* _REQUIRED TASK_
Gather from the listing below each line that includes the word "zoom", and copy it.

↓↓↓

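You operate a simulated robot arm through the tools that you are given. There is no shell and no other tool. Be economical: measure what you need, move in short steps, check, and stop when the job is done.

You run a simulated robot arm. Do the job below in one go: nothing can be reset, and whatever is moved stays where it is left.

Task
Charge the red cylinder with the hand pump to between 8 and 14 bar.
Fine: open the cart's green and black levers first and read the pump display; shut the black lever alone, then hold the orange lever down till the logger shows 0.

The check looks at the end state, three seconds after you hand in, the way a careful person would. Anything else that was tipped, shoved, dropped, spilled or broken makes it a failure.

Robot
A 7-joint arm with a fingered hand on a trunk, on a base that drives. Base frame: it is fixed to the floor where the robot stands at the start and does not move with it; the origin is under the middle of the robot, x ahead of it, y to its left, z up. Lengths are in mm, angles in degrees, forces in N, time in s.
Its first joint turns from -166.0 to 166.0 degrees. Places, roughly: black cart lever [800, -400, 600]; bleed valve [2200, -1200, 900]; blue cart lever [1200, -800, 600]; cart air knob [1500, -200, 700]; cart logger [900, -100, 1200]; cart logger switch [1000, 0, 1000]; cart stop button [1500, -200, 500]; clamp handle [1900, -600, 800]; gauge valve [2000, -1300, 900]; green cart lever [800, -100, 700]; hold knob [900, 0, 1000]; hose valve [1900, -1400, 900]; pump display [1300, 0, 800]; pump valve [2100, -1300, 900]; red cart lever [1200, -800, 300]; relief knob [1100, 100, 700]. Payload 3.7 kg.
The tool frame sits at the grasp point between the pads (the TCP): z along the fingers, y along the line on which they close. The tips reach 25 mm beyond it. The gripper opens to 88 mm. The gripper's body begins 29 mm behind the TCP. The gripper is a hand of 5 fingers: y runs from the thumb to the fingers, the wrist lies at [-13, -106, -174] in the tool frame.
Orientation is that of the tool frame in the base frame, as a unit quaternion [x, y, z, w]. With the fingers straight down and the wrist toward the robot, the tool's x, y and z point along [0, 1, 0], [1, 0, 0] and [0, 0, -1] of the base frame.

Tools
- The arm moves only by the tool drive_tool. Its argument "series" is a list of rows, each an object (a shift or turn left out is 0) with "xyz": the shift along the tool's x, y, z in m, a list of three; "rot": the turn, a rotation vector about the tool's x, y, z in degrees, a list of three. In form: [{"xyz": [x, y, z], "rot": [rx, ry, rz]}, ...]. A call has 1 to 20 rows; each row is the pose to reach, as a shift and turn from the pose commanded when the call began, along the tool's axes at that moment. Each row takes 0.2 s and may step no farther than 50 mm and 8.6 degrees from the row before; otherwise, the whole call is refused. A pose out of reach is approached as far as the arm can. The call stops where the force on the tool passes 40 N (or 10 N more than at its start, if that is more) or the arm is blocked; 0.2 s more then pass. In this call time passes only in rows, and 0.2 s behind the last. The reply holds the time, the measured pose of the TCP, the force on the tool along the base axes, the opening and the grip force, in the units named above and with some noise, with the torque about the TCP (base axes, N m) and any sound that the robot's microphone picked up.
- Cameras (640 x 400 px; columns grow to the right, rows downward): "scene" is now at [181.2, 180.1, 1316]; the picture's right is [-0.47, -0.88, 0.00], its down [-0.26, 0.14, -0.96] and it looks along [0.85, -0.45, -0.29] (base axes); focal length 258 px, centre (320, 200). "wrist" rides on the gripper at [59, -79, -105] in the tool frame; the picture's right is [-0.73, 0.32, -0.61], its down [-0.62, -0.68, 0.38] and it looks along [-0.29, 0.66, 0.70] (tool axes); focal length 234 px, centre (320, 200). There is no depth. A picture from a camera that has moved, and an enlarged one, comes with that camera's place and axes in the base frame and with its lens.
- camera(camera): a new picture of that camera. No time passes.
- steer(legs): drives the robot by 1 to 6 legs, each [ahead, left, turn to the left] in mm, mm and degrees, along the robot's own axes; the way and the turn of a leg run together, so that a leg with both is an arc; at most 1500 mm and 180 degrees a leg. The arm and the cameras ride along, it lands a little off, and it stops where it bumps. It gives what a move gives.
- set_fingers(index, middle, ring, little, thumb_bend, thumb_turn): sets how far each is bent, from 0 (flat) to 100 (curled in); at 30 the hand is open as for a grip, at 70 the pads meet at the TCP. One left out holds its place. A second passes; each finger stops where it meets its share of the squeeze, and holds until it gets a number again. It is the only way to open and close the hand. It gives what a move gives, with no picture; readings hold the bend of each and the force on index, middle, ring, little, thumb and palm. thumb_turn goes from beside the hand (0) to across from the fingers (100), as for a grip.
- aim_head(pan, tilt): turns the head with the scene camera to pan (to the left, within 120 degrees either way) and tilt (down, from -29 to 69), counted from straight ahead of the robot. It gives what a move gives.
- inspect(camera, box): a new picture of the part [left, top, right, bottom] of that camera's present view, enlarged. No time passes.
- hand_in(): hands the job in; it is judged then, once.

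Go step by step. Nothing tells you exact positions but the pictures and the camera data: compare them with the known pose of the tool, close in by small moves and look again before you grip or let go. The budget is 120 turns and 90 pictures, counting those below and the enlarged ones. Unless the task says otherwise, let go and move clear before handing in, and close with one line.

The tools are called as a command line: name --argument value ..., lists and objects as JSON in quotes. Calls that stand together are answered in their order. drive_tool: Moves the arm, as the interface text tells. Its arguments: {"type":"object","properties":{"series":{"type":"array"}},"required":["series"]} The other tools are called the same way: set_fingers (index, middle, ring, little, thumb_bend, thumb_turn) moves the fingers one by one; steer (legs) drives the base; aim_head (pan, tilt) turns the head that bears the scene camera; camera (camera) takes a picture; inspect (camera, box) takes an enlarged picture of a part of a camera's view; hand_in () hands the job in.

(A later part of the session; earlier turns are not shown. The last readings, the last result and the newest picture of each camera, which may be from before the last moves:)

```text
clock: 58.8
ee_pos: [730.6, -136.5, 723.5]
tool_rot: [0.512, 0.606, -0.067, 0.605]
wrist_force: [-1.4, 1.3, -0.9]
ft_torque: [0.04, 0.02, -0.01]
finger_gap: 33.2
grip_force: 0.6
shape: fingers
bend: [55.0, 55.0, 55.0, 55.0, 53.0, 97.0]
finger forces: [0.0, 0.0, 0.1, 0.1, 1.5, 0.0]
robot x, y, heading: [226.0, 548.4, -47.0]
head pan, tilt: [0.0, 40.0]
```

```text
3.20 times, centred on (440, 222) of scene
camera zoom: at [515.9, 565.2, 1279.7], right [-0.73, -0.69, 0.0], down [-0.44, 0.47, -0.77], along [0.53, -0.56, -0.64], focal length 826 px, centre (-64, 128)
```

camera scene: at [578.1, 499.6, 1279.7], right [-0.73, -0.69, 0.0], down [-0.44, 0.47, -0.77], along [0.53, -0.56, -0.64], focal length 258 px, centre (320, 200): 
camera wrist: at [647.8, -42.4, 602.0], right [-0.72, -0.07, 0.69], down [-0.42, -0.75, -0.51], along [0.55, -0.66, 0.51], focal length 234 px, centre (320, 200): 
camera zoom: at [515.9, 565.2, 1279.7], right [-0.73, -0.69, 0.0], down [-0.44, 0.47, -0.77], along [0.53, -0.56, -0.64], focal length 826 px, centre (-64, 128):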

↑↑↑

* _SOLUTION TO THE EXERCISE_
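camera zoom: at [515.9, 565.2, 1279.7], right [-0.73, -0.69, 0.0], down [-0.44, 0.47, -0.77], along [0.53, -0.56, -0.64], focal length 826 px, centre (-64, 128)
camera zoom: at [515.9, 565.2, 1279.7], right [-0.73, -0.69, 0.0], down [-0.44, 0.47, -0.77], along [0.53, -0.56, -0.64], focal length 826 px, centre (-64, 128):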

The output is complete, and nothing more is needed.